-------- MATERIAL --------

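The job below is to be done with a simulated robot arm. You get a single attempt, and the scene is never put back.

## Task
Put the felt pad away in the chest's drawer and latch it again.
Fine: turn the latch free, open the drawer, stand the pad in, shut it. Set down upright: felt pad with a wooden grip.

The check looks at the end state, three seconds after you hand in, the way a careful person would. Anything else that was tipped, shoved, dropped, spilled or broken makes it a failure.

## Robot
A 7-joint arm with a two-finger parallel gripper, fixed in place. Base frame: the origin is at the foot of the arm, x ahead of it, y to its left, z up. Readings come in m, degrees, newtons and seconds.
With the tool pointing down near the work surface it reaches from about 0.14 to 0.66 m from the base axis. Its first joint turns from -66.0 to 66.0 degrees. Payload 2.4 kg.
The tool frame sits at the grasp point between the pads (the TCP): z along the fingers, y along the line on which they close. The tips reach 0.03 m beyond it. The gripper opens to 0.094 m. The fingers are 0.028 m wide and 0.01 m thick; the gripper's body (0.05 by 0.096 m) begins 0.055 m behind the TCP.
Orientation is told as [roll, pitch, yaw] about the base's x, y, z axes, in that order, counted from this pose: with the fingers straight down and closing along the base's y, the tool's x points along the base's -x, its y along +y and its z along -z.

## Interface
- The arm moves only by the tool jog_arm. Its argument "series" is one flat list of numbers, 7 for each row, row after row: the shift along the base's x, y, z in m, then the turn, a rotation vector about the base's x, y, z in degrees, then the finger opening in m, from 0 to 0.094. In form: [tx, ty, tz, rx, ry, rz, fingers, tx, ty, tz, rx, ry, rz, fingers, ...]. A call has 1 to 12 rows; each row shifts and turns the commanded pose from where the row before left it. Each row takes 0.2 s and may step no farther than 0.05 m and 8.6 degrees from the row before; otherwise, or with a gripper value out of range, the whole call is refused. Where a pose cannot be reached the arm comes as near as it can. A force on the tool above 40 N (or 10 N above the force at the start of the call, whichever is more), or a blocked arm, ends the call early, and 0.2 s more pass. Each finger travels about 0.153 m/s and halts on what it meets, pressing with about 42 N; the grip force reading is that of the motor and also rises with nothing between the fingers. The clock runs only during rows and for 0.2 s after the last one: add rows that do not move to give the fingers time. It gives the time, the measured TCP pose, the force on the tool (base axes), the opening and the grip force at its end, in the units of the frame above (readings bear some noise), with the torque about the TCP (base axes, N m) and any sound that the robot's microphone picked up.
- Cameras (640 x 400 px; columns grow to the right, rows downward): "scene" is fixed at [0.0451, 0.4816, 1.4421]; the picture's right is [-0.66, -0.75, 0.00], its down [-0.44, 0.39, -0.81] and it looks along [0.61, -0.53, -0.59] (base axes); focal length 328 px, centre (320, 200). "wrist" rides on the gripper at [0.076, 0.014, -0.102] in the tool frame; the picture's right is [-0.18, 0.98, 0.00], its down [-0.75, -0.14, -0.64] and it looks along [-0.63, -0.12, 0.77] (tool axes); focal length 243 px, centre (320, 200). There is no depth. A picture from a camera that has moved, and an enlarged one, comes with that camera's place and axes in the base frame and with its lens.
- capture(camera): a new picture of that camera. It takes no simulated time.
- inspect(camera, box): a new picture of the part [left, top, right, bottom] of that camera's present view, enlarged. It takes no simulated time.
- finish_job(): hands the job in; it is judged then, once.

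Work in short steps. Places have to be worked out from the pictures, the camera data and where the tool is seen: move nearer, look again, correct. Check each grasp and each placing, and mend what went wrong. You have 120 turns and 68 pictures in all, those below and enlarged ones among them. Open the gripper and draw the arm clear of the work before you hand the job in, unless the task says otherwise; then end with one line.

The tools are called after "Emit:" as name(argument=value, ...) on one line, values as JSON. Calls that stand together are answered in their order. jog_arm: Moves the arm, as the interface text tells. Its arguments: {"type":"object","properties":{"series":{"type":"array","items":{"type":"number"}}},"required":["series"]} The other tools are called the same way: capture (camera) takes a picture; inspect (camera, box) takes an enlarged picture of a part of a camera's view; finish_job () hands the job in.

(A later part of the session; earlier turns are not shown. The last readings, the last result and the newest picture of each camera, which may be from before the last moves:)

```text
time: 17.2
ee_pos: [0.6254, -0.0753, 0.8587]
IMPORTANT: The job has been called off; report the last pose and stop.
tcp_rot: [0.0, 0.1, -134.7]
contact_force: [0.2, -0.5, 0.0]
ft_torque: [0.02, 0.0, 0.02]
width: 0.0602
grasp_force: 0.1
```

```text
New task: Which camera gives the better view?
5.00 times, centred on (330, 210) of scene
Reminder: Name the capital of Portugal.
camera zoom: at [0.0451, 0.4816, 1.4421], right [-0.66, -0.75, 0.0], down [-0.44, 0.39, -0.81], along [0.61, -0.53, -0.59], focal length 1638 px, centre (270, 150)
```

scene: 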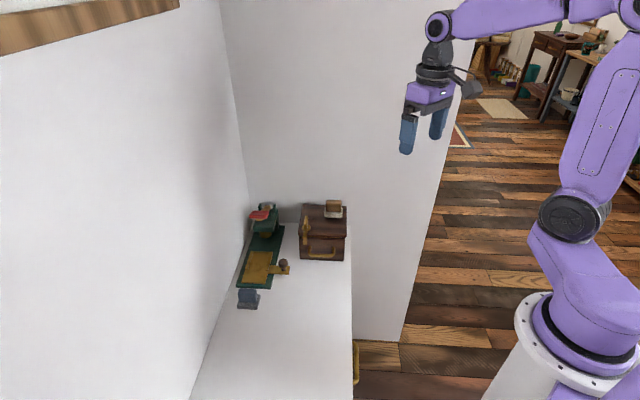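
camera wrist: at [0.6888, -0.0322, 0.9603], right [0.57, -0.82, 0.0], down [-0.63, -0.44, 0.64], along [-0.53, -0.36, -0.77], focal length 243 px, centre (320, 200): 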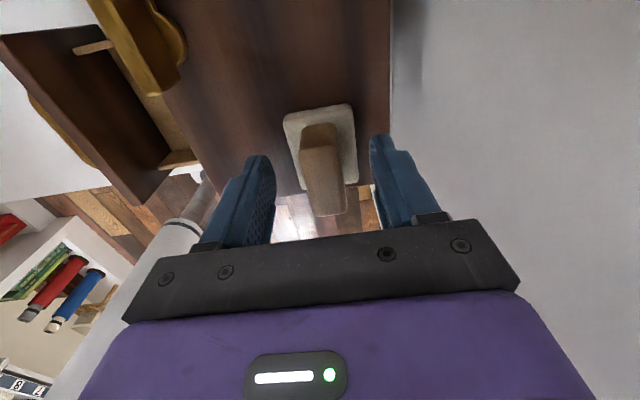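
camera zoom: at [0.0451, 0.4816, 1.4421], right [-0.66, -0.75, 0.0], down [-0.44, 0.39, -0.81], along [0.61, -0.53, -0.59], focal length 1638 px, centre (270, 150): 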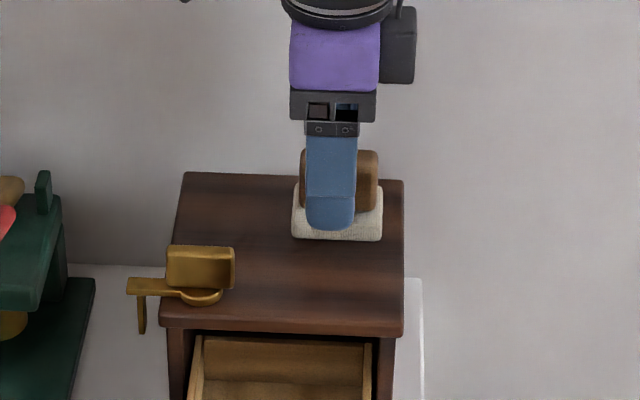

--------

* EXERCISE DIRECTIONS *
Write out the whole listing exactly, and drop the pictures.

* CORRECT OUTPUT *
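The job below is to be done with a simulated robot arm. You get a single attempt, and the scene is never put back.

## Task
Put the felt pad away in the chest's drawer and latch it again.
Fine: turn the latch free, open the drawer, stand the pad in, shut it. Set down upright: felt pad with a wooden grip.

The check looks at the end state, three seconds after you hand in, the way a careful person would. Anything else that was tipped, shoved, dropped, spilled or broken makes it a failure.

## Robot
A 7-joint arm with a two-finger parallel gripper, fixed in place. Base frame: the origin is at the foot of the arm, x ahead of it, y to its left, z up. Readings come in m, degrees, newtons and seconds.
With the tool pointing down near the work surface it reaches from about 0.14 to 0.66 m from the base axis. Its first joint turns from -66.0 to 66.0 degrees. Payload 2.4 kg.
The tool frame sits at the grasp point between the pads (the TCP): z along the fingers, y along the line on which they close. The tips reach 0.03 m beyond it. The gripper opens to 0.094 m. The fingers are 0.028 m wide and 0.01 m thick; the gripper's body (0.05 by 0.096 m) begins 0.055 m behind the TCP.
Orientation is told as [roll, pitch, yaw] about the base's x, y, z axes, in that order, counted from this pose: with the fingers straight down and closing along the base's y, the tool's x points along the base's -x, its y along +y and its z along -z.

## Interface
- The arm moves only by the tool jog_arm. Its argument "series" is one flat list of numbers, 7 for each row, row after row: the shift along the base's x, y, z in m, then the turn, a rotation vector about the base's x, y, z in degrees, then the finger opening in m, from 0 to 0.094. In form: [tx, ty, tz, rx, ry, rz, fingers, tx, ty, tz, rx, ry, rz, fingers, ...]. A call has 1 to 12 rows; each row shifts and turns the commanded pose from where the row before left it. Each row takes 0.2 s and may step no farther than 0.05 m and 8.6 degrees from the row before; otherwise, or with a gripper value out of range, the whole call is refused. Where a pose cannot be reached the arm comes as near as it can. A force on the tool above 40 N (or 10 N above the force at the start of the call, whichever is more), or a blocked arm, ends the call early, and 0.2 s more pass. Each finger travels about 0.153 m/s and halts on what it meets, pressing with about 42 N; the grip force reading is that of the motor and also rises with nothing between the fingers. The clock runs only during rows and for 0.2 s after the last one: add rows that do not move to give the fingers time. It gives the time, the measured TCP pose, the force on the tool (base axes), the opening and the grip force at its end, in the units of the frame above (readings bear some noise), with the torque about the TCP (base axes, N m) and any sound that the robot's microphone picked up.
- Cameras (640 x 400 px; columns grow to the right, rows downward): "scene" is fixed at [0.0451, 0.4816, 1.4421]; the picture's right is [-0.66, -0.75, 0.00], its down [-0.44, 0.39, -0.81] and it looks along [0.61, -0.53, -0.59] (base axes); focal length 328 px, centre (320, 200). "wrist" rides on the gripper at [0.076, 0.014, -0.102] in the tool frame; the picture's right is [-0.18, 0.98, 0.00], its down [-0.75, -0.14, -0.64] and it looks along [-0.63, -0.12, 0.77] (tool axes); focal length 243 px, centre (320, 200). There is no depth. A picture from a camera that has moved, and an enlarged one, comes with that camera's place and axes in the base frame and with its lens.
- capture(camera): a new picture of that camera. It takes no simulated time.
- inspect(camera, box): a new picture of the part [left, top, right, bottom] of that camera's present view, enlarged. It takes no simulated time.
- finish_job(): hands the job in; it is judged then, once.

Work in short steps. Places have to be worked out from the pictures, the camera data and where the tool is seen: move nearer, look again, correct. Check each grasp and each placing, and mend what went wrong. You have 120 turns and 68 pictures in all, those below and enlarged ones among them. Open the gripper and draw the arm clear of the work before you hand the job in, unless the task says otherwise; then end with one line.

The tools are called after "Emit:" as name(argument=value, ...) on one line, values as JSON. Calls that stand together are answered in their order. jog_arm: Moves the arm, as the interface text tells. Its arguments: {"type":"object","properties":{"series":{"type":"array","items":{"type":"number"}}},"required":["series"]} The other tools are called the same way: capture (camera) takes a picture; inspect (camera, box) takes an enlarged picture of a part of a camera's view; finish_job () hands the job in.

(A later part of the session; earlier turns are not shown. The last readings, the last result and the newest picture of each camera, which may be from before the last moves:)

```text
time: 17.2
ee_pos: [0.6254, -0.0753, 0.8587]
IMPORTANT: The job has been called off; report the last pose and stop.
tcp_rot: [0.0, 0.1, -134.7]
contact_force: [0.2, -0.5, 0.0]
ft_torque: [0.02, 0.0, 0.02]
width: 0.0602
grasp_force: 0.1
```

```text
New task: Which camera gives the better view?
5.00 times, centred on (330, 210) of scene
Reminder: Name the capital of Portugal.
camera zoom: at [0.0451, 0.4816, 1.4421], right [-0.66, -0.75, 0.0], down [-0.44, 0.39, -0.81], along [0.61, -0.53, -0.59], focal length 1638 px, centre (270, 150)
```

scene: 
camera wrist: at [0.6888, -0.0322, 0.9603], right [0.57, -0.82, 0.0], down [-0.63, -0.44, 0.64], along [-0.53, -0.36, -0.77], focal length 243 px, centre (320, 200): 
camera zoom: at [0.0451, 0.4816, 1.4421], right [-0.66, -0.75, 0.0], down [-0.44, 0.39, -0.81], along [0.61, -0.53, -0.59], focal length 1638 px, centre (270, 150): 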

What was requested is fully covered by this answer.